For their new look, Houlihans picked up their restaurant and dropped it into the new millenium lock, stock and barrel. Prominent bar near the front door. Open kitchen. Asian-inspired minimalist interior with tall ceilings. Warm and inviting, yet still trendy. We four were quickly seated where Dennie took charge of us and gave us careful attention throughout our visit.


Chips and salsa are a good way to start any communal dining experience. Houlihans chips were thin and fresh and the salsa was thick and zesty. My bride decided on the Tillamook burger. Two slices of the aged cheddar (nine months), red onion, a cup of lettuce, smoked bacon, and fresh beef added up to one very nice burger. Usually, my spouse prefers her cheese to be without sharpness, but she was very pleased in this case. The Momma went Midwestern with her choice of the Heartland chicken salad. Fresh chopped greens, bacon, jalapeno jack cheese, and toasted pecans in a garlic ranch dressing. She was delighted and even gave me one of her pecans. (If you were born in Texas, you love pecans. Period.) The Wild Thing chose a not-so-wild entree, the Down Home Pot Roast. Slow-cooked and very tasty, it was the most successful entree of the afternoon, served with Red Bliss mashed potatoes, homestyle veggies, and red wine mushroom sauce. Old-school heaven!!! My own selection was Chipotle Smoked Chicken Enchiladas, tomatillo-marinated with garlic, onions, queso fresco, atop a chipotle mozzarella sauce, served with black beans, rice, and sweet chipotle sauce. Quite fresh, but a little bland, so a side of salsa was needed to pull the whole thing together.

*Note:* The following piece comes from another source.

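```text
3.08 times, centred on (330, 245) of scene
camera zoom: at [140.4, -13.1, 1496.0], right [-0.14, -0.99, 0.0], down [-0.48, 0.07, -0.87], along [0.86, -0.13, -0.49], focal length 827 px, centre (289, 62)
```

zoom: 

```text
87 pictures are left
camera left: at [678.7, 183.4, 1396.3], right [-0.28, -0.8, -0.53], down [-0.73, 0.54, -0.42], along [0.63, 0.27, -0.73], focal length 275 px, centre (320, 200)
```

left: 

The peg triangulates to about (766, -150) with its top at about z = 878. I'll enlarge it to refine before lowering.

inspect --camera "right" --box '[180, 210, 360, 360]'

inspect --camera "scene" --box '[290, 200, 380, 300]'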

Mini Desserts were truly something special. Like 95% of Houlihans food, they are made in-house from scratch, and come three or five to an order. We chose the latter and were glad we did. All were excellent, particularly the tirimasu, rich and creamy, the Snickers ice-cream ball, a cold delight on a hot day, and the bourbon pecan pie, classic Southern with more of those toasty pecans. We happily boxed up leftovers for everything but the desserts, as we had decimated them.


Dennie proved quite excellent, sharing her knowledge and enthusiasm for her favorite menu selections when asked. Her laid-back enthusiasm was infectuous, and she revealed the source of her rather unusual name quite readily: She was named for her grandfather and not (as I had supected) for Denny Doherty, famed tenor for the classic rock band the Mamas and the Papas.
Website is and there are locations currently in 21 states, although only two in Texas as of this writing.


It's good to see an old chain gain new identity and purpose, and Houlihans certainly has done so. Investigate yourself soon, and remember:



Margie said...

The post roast does sound good!

Food Czar said...

Yes, and it's hard to find good, old-fashioned pot roast like we grew up with on Sundays with plenty of brown gravy with Worcestershire sauce!